There are a lot of cliches in film and they’re all fine within their own world, however some are very problematic. One of the most problematic issues that movies do is that it takes too long to build and the final act of the film becomes absolute madness and delivers what the audience was waiting for the entire film. Post Mortem falls into the category unfortunately, giving a totally insane thrilling third act, that redeems the molasses pace of the first 90 minutes or so.

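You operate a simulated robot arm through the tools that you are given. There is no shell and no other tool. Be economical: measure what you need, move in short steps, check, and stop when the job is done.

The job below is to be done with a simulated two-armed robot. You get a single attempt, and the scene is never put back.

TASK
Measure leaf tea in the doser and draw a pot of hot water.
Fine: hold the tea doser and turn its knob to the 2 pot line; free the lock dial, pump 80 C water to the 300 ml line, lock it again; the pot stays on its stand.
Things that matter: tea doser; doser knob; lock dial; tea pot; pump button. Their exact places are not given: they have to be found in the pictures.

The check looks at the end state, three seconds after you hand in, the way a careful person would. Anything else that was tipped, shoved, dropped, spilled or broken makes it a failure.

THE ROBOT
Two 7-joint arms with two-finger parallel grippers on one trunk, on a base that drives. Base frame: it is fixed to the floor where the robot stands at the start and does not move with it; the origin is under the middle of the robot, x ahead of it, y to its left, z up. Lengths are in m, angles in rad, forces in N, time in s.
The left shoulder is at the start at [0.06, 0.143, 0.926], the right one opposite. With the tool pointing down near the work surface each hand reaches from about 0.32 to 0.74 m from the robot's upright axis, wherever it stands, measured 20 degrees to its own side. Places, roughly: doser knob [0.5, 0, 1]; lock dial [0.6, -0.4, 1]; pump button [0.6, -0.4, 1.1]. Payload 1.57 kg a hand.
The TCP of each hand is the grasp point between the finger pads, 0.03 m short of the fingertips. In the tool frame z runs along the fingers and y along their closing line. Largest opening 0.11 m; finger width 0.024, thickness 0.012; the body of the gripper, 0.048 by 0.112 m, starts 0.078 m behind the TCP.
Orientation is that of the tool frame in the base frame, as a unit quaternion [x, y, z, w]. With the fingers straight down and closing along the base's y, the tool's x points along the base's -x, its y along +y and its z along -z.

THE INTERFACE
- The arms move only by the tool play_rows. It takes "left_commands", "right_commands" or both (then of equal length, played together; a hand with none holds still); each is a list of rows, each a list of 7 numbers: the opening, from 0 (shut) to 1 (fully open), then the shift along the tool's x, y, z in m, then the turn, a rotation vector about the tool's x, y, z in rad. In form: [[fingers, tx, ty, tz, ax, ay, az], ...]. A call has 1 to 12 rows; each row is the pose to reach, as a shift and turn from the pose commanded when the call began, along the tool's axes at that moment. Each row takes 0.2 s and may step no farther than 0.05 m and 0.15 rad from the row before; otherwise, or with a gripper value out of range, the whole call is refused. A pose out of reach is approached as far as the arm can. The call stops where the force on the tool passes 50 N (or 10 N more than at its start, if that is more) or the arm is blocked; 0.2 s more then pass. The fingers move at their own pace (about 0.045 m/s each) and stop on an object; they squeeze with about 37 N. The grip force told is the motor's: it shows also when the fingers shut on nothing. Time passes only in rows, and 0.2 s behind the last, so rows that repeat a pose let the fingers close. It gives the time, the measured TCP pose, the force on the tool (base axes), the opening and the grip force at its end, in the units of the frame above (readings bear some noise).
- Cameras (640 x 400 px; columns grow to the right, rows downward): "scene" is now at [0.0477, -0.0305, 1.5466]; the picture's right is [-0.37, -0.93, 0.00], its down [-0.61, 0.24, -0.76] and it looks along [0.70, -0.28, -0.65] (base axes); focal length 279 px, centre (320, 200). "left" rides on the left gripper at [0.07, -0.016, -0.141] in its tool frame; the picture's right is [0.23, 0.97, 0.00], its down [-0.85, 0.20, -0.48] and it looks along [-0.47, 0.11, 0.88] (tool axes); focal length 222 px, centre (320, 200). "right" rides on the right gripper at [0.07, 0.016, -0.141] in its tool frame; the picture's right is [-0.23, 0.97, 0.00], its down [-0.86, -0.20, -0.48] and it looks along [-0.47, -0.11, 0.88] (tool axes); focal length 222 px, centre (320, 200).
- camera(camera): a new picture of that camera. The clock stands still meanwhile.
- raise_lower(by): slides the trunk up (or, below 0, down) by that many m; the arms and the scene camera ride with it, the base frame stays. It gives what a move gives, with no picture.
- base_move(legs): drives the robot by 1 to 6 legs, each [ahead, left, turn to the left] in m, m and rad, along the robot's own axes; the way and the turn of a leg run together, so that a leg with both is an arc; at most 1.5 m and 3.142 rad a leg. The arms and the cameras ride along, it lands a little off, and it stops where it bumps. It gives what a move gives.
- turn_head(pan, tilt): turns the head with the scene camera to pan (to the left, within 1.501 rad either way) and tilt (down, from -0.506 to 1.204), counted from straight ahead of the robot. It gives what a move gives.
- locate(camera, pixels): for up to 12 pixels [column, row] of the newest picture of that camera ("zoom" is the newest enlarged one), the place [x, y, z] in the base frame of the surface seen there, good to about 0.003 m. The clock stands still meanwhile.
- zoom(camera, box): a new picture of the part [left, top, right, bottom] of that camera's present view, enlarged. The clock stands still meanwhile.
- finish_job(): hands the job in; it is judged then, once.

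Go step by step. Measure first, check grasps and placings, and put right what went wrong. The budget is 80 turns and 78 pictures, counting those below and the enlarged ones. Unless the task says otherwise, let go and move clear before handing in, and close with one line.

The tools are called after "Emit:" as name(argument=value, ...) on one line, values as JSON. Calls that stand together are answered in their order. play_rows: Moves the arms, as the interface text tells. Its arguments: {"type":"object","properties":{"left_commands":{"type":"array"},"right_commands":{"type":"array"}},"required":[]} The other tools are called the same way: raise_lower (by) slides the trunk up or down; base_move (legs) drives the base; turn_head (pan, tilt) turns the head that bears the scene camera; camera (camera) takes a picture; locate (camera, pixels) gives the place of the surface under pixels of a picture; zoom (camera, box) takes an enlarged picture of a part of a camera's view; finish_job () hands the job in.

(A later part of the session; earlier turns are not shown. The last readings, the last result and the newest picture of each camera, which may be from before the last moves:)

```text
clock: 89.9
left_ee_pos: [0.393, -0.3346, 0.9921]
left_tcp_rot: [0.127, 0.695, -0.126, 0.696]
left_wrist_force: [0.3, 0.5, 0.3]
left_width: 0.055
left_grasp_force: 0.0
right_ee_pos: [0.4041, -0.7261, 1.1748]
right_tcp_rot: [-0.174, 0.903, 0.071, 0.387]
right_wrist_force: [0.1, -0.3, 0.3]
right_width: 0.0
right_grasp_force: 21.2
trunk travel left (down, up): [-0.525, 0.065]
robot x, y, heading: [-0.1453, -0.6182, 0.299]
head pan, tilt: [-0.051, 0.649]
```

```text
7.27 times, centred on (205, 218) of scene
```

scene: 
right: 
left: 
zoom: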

Directed by Peter Pergendy and written by Piros Zankay, Post Mortem takes place after world war 1, and focuses on Tomas played by Viktor Klem and Anna played by Fruzsina Hais. Tomas is a post mortem photographer for loved ones to get after their family members have passed. Things start to get a little disturbing and possessed as ghosts and creatures start to appear to Tomas and Anna. While things take a turn for the worst and the possession and attacks start increasing, the town finally starts to notice the after world activities that is going on in their small little town.
The issues with Post Mortem are that it focuses too heavily on ghosts and the supernatural through disposition and storytelling and not actual possessions and ghostly revelations. The third act of the film, most importantly the final 30 minutes or so, truly packs a punch and delivers what the audience was looking for. Ghosts start to come to the forefront, bringing more action and scares up front packing the goods that the audience wanted to experience.
Thankfully the teaming of Viktor Klem and Fruzsina Hais brings some much needed chemistry to this story for the film. They can play off one another and bring to life a father and daughter esque relationship that brings something tangible to the forefront. While the chaos did not play out until the end, their chemistry and performances certainly bring enough energy to keep audiences engaged until the payoff. Post Mortem delivers action, thrills, it just delivers the goods a little too late.